EXERCISE: Copy the selected passage in full.
----- SELECTED PASSAGE -----
At
its very core, Dynamo is building turbo machinery. A very simple device made complex by time and
design. The first turbines were built as
early as Hero of Alexandria in the 1st century, yet with the advent of steam
power, and the ever increasing need to do more work with less fuel in a tighter
footprint, the turbine has become ever more complex.
To
explain how the Dynamo Turbocore works, we first must learn a basic fact about
engines. Engines do work, which is
really a force over a distance (or a torque over an angle). To get this useful work, typical engines
complete a cycle (to allow you to get work over and over again). By pushing on a fluid, adding heat, and then
letting the fluid expand, and using that expansion to drive mechanical motion,
some of the energy in the heat can be used to produce useful work—like lifting
water or pushing a car.
Gas
Turbines do this in a very simple way.
----- DATA BLOCK -----
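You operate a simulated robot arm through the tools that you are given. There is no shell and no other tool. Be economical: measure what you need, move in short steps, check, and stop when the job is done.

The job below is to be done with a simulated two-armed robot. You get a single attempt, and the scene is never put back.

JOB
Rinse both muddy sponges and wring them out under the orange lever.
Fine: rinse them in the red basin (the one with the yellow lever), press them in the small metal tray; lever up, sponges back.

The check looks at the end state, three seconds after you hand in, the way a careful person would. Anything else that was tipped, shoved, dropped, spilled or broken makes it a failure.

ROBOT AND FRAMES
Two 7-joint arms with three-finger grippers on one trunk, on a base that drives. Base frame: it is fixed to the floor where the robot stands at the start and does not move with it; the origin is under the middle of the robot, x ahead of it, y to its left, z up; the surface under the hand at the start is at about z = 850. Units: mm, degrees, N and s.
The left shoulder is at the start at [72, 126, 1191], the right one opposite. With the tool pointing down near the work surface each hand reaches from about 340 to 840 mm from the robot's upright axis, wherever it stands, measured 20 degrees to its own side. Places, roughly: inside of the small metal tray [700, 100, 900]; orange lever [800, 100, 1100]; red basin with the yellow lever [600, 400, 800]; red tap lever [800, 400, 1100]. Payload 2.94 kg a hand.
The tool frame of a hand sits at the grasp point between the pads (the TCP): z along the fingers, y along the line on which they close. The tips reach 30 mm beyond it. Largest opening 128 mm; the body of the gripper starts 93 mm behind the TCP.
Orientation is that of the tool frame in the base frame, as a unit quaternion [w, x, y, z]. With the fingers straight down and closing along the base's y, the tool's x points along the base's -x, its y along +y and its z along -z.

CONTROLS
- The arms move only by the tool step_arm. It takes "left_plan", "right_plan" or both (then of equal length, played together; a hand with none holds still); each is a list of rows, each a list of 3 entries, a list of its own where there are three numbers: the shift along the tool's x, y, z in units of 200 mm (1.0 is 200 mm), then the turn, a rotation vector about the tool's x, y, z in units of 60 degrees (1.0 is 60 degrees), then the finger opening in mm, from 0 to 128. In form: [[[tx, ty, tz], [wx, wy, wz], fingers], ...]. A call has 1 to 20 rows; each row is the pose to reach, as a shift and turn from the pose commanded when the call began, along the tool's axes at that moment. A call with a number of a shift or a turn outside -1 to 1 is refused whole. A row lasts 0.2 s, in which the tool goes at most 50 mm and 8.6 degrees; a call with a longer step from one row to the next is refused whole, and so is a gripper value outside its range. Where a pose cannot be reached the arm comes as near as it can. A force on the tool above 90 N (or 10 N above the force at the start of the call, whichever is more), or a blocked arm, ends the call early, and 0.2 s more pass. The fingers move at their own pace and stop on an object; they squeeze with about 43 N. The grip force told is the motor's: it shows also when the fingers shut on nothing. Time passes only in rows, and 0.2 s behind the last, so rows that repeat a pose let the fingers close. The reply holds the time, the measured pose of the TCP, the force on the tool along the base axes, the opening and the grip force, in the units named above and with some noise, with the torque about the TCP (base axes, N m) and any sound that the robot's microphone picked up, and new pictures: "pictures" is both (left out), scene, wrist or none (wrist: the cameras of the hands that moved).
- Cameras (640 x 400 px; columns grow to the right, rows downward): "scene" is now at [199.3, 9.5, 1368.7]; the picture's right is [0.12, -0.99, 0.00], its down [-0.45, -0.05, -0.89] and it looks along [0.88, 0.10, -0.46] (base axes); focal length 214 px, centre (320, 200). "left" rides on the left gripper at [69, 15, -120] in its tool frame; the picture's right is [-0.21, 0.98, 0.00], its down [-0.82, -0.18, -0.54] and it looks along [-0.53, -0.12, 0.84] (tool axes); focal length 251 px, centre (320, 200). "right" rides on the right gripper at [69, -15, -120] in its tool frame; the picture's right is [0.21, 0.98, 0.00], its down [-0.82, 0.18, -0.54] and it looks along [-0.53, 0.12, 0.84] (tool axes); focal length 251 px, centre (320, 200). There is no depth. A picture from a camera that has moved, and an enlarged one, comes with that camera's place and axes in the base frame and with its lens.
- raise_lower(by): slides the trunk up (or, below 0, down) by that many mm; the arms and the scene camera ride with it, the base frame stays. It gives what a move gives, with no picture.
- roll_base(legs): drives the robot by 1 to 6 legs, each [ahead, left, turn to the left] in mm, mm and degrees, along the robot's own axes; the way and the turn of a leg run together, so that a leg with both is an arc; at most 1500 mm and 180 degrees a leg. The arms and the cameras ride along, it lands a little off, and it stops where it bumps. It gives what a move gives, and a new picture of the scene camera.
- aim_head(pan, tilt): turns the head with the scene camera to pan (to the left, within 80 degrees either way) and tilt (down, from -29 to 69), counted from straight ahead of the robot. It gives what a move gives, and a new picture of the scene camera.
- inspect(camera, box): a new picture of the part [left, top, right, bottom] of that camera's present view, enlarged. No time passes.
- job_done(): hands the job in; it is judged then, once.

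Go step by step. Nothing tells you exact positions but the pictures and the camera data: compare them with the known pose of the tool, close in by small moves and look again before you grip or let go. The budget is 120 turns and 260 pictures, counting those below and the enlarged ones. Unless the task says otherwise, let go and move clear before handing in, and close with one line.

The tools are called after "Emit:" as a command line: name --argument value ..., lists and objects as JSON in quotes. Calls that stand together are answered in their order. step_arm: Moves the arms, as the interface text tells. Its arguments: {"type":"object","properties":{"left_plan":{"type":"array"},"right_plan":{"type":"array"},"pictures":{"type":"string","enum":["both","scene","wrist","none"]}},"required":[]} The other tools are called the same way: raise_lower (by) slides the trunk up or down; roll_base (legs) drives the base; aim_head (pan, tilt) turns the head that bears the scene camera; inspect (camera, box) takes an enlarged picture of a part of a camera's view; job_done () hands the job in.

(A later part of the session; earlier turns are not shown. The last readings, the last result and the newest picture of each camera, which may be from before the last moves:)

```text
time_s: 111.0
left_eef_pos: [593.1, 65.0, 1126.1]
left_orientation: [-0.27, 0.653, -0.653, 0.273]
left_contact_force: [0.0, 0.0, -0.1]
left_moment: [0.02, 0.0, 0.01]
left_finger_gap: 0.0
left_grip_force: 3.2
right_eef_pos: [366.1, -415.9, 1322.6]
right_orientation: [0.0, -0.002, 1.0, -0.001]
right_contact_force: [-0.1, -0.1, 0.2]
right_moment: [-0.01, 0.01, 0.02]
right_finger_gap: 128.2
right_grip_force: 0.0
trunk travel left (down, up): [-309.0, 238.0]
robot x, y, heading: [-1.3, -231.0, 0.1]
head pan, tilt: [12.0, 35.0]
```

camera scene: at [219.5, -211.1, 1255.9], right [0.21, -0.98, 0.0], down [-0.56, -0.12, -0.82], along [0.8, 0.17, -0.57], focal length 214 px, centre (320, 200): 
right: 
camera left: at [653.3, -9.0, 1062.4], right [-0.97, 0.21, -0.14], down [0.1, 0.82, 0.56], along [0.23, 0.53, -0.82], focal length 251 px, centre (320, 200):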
-----
WRITTEN ANSWER:
At
its very core, Dynamo is building turbo machinery. A very simple device made complex by time and
design. The first turbines were built as
early as Hero of Alexandria in the 1st century, yet with the advent of steam
power, and the ever increasing need to do more work with less fuel in a tighter
footprint, the turbine has become ever more complex.
To
explain how the Dynamo Turbocore works, we first must learn a basic fact about
engines. Engines do work, which is
really a force over a distance (or a torque over an angle). To get this useful work, typical engines
complete a cycle (to allow you to get work over and over again). By pushing on a fluid, adding heat, and then
letting the fluid expand, and using that expansion to drive mechanical motion,
some of the energy in the heat can be used to produce useful work—like lifting
water or pushing a car.
Gas
Turbines do this in a very simple way.